Seen and Heard International, February 24, 2014
David Allen
 
Recital: Carnegie Hall, 20. Februar 2014
 
Jonas Kaufmann: Celebrity Matched by Talent
 
 
This wasn’t a concert. It was the Second Coming. Well the first, really: Jonas Kaufmann’s surprisingly belated Carnegie Hall debut. He ended it with six encores, and had almost to be dragged off stage by his partner Helmut Deutsch, as he waved behind him and blew kisses over his shoulder. After his fourth encore, Strauss’s ‘Cäcilie,’ had drawn howls of approval, he bowed so low that he ended up supplicating himself on one knee.

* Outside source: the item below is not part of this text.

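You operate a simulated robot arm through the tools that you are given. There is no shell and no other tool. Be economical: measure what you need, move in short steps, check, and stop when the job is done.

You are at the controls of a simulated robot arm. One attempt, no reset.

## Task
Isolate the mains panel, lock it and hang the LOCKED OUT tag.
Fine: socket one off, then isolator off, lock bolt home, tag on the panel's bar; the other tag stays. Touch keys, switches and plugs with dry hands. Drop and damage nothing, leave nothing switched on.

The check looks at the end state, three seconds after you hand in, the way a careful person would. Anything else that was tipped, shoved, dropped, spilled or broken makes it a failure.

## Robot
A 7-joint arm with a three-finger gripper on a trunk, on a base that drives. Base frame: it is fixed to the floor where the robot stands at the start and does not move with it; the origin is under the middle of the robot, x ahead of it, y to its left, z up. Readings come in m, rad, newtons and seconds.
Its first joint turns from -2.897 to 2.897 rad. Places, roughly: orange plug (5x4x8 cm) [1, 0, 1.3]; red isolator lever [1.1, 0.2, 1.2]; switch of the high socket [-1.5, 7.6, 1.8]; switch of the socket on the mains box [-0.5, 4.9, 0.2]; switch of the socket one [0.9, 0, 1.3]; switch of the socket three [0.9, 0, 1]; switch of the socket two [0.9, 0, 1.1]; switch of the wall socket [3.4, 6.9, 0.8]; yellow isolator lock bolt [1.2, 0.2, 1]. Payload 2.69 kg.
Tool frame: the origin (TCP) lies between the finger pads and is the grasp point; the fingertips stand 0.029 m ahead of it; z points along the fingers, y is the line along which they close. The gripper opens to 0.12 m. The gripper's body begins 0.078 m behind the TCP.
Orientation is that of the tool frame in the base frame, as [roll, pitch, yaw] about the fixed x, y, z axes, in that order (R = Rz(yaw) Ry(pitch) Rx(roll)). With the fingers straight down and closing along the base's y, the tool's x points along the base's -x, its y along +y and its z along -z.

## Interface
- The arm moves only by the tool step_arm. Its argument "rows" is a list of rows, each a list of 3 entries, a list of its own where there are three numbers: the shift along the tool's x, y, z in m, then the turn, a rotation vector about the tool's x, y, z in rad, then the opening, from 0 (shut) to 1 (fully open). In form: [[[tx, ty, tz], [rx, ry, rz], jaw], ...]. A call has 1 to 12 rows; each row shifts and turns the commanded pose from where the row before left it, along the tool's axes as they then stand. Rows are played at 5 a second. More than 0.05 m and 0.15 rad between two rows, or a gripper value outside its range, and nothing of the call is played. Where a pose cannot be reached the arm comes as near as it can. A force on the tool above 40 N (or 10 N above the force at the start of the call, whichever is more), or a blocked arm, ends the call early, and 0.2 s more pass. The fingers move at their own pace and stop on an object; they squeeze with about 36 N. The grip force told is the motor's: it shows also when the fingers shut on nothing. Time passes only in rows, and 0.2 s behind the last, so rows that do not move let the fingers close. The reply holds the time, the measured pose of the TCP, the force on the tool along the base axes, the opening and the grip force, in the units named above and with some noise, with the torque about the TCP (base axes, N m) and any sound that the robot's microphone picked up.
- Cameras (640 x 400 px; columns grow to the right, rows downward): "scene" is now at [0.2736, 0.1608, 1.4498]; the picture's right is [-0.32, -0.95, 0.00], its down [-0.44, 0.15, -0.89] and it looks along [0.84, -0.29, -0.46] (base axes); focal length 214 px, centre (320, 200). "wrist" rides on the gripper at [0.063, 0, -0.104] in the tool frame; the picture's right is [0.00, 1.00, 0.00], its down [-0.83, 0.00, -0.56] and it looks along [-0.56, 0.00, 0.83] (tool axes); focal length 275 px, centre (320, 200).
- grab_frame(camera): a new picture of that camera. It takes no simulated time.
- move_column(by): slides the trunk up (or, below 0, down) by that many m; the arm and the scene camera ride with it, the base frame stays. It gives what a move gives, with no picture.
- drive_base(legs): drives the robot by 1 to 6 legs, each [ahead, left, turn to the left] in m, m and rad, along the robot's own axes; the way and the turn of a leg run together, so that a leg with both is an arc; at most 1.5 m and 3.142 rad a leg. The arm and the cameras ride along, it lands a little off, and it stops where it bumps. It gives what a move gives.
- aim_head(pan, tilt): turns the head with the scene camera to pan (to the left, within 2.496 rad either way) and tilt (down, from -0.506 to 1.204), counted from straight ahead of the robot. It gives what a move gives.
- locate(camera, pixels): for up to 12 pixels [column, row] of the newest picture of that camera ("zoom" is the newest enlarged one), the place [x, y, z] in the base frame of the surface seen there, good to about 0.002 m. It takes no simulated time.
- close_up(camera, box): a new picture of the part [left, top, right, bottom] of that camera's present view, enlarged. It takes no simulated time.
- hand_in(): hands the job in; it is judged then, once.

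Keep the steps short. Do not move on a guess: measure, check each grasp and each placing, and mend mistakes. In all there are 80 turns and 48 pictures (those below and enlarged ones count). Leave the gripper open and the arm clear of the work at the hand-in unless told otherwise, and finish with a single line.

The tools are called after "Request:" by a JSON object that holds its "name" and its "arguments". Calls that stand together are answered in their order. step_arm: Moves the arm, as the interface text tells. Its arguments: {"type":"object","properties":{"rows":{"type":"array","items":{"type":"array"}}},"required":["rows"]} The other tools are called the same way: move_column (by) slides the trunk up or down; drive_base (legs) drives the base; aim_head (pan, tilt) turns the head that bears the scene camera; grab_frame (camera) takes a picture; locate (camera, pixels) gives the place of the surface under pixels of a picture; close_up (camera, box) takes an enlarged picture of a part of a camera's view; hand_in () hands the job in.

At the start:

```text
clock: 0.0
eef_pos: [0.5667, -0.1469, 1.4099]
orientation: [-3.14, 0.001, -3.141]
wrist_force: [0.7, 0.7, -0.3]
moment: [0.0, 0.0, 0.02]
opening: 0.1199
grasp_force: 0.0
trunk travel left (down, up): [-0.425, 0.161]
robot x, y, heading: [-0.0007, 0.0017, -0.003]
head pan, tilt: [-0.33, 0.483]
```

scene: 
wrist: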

A list of what Kaufmann did wonderfully during this recital would be long and, for me at least, embarrassing. In his case, as so rarely in our present climate, the celebrity is matched by talent that at times becomes unfathomable. The two combined make it almost impossible not to collapse into fan-boy adoration. And I’m not alone in this: in all my time in concert halls, I have never heard waves of noise from an audience like these.

The precision of Kaufmann’s voice, matched with such power, still shocks even if we are now used to it. Yet what lingers in the memory from this concert was the hush of the quietest moments, the ways in which Kaufmann earnestly infused each of these songs with sincerity, and the ability he has of inflecting each word—when he chooses—with seemingly contradictory emotions.

In the Schumann songs that made up the first half, Kaufmann drew out the irony and sorrow that lie at the heart of both the Zwölf Gedichte and especially, the Dichterliebe, without ever overdoing it. Take ‘Erstes Grün,’ from the first set, full of the hopes of spring and yet, by the end, tinged already with pain. Or the half-toned, wispy beginning of ‘Stille Tränen,’ growing and darkening as Kaufmann told of the dreamt sorrows of lovers—necessary, noble, and inevitable.

This Dichterliebe, too, was uncommonly dignified, given in a great arc from Kaufmann and Deutsch. It questioned in ‘Im wunderschönen Monat Mai,’ and was utterly resolved by the piano postlude to a resigned ‘Die alten bösen Lieder.’ Details drew shudders: when, in ‘Wenn ich in deine Augen seh’,’ Kaufmann sang ‘ich liebe dich!’ one knew exactly how bitterly he had wept about it. There was a narrative zest—reflective and even dismissive—to the recitation of a classic love story in ‘Ein Jüngling liebt ein Mädchen,’ and thereafter a slow, painful working out, rightly as much pianistic as sung.

Meatier fare followed the intermission. Kaufmann makes a simple and persuasive case for allowing male voices sing the Wesendonck Lieder: there is nothing in the text, not a single pronoun, that makes it untenable. The real interest, of course, is that Wagner used these songs as studies for Tristan und Isolde, and Kaufmann, presumably, is using them as preparation for Tristan. If it’s hard to take Mathilde Wesendonck’s texts too seriously, Wagner’s rapt music seems even more radical when heard in his original piano score. In ‘Im Treibhaus,’ the song that looks forward to the torture of Tristan’s third act in harmony if not in its slight lack of flow, Deutsch chillingly brought out the discord and impossibility of Mathilde’s love for Richard. And in ‘Träume,’ which looks to the hidden passion of Tristan’s second act, it was Kaufmann who drew out the song’s veiled quality, verbs like ‘küßt’ disappearing in a puff.

Liszt’s Petrarch sonnets are considerably more vivacious, more aria-like, and they were the highlight among highlights of this recital, not least because Deutsch is a particularly fine Lisztian. Again Kaufmann’s power to shape words told. Kaufmann’s Italian is just as good as his German, as these long, swooning lines amply showed. Take the line ‘Ed ho in odio me stesso, ed amo altrui’ in ‘Pace non trovo’ (‘I hate myself, but love another’), in which one really felt the destructive side of love, and then its power to convince.

Four Strauss songs made up two-thirds of the encores. Two, ‘Heimliche Aufforderung’ and ‘Cäcilie,’ came from the great Op.27 set, although, alas, there was to be no ‘Morgen!’ Flattening power was the feature of ‘Breit über mein Haupt,’ seemingly delivered in a single breath, and the complete opposite characterised ‘Freundliche Vision,’ which began pianissimo and slowly quietened, drawing one in as bliss overwhelmed its protagonist. Schumann’s ‘Mondnacht,’ from the Liederkreis, was the graceful, levitating fifth. The last was a deliciously cheeky ‘Gern hab’ ich die Frau’n geküßt,’ taken from Léhar’s Paganini. ‘Girls, were made to love and kiss,’ Kaufmann sang in a pretty impressive Dean Martin impression, ‘and who am I to interfere with this?’ Who, indeed?